An amplexus of Atelopus varius from the recent discovered population in the Talamanca mountains of Costa Rica. Credit: González-Maya et al 2013.

An amplexus of Atelopus varius from the recent discovered population in the Talamanca mountains of Costa Rica. Credit: González-Maya et al 2013.


Now follows the original article from

A breeding population of a critically endangered harlequin toad thought to be extinct in Costa Rica has been discovered in a tract of highland forest in the Central American country, reports a paper published in Amphibia-Reptilia.

Atelopus varius, an orange-and-black harlequin toad, was once relatively common from central Costa Rica to western Panama. But beginning in the 1980′s the species experienced a rapid population collapse across most of its range likely due to the spread of the deadly chytrid fungus that has been wiping out amphibian populations around the globe.

“In less than 20 years, known populations in Costa Rica declined from 100 to one,” notes the paper. By 1996, the species was considered extinct in the country.

But in 2004 there was a brief moment of hope when a population was discovered near Quepos, in southwestern Costa Rica. Subsequent surveys however failed to turn up any frogs.

Sustained good news for the frog finally came when researchers stumbled upon a significant population on a private reserve within La Amistad Biosphere Reserve, near the Panamanian border. The new paper describes the population, which numbers over 200 individuals, and documents breeding behavior.

The authors, led by José F. González-Maya of the Sierra to Sea Institute & ProCAT International in Costa Rica and the Universidad Nacional Autónoma de México (UNAM), say the find offers hope for other thought-to-be-extinct species in Costa Rica.

“Our findings fit into the emerging theory that species which have been presumed extinct are beginning to be re-discovered in Costa Rica and elsewhere. After severe declines, often to where zero individuals are detected in the wild, several frog species have been re-discovered in areas of Costa Rica with previous records of chytrid, as well as in areas not sampled previously,” write the authors.

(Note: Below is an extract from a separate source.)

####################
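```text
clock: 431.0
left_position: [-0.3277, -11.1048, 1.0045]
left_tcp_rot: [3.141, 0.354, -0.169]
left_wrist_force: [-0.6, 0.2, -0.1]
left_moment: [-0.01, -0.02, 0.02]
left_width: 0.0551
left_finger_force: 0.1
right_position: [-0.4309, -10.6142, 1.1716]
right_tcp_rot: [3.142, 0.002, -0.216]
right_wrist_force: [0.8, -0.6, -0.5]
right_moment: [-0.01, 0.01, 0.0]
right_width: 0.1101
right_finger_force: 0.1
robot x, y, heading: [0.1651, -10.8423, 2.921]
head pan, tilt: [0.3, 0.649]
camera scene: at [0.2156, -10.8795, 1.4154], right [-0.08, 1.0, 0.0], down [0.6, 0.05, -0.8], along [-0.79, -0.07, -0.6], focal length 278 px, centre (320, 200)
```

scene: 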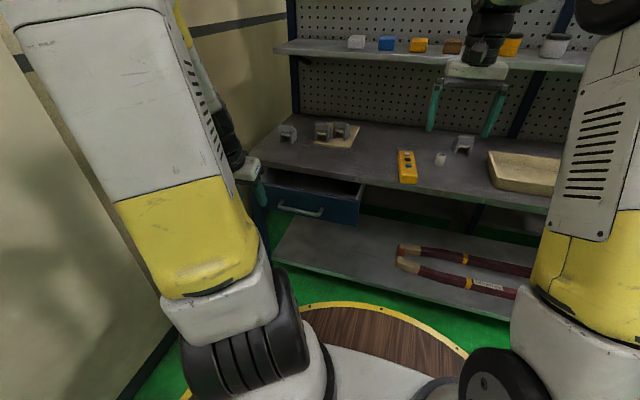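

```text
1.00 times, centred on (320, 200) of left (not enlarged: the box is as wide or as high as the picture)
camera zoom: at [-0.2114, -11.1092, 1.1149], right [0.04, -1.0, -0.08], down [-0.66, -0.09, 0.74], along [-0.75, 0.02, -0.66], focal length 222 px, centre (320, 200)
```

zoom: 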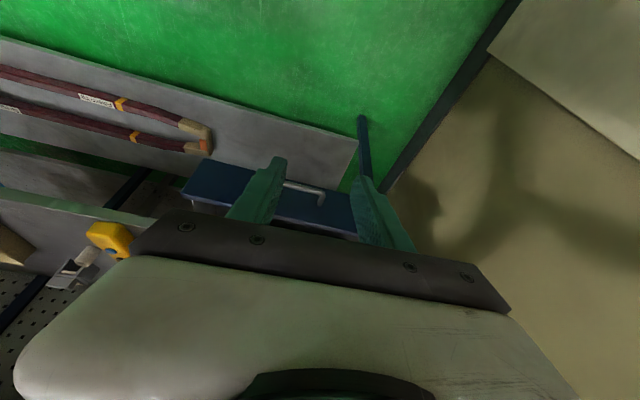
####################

“These findings follow a pattern similar to our finding in that species considered extinct or near-extinct, with recorded massive declines due to chytrid have been rediscovered at previously known locations. Recent analyses suggest that certain areas of Costa Rica have high probabilities of re-discovering populations, and most have not been sampled since 2000.”

Atelopus varius may therefore be just one of many “Lazarus species” whose epitaphs were written a bit too soon.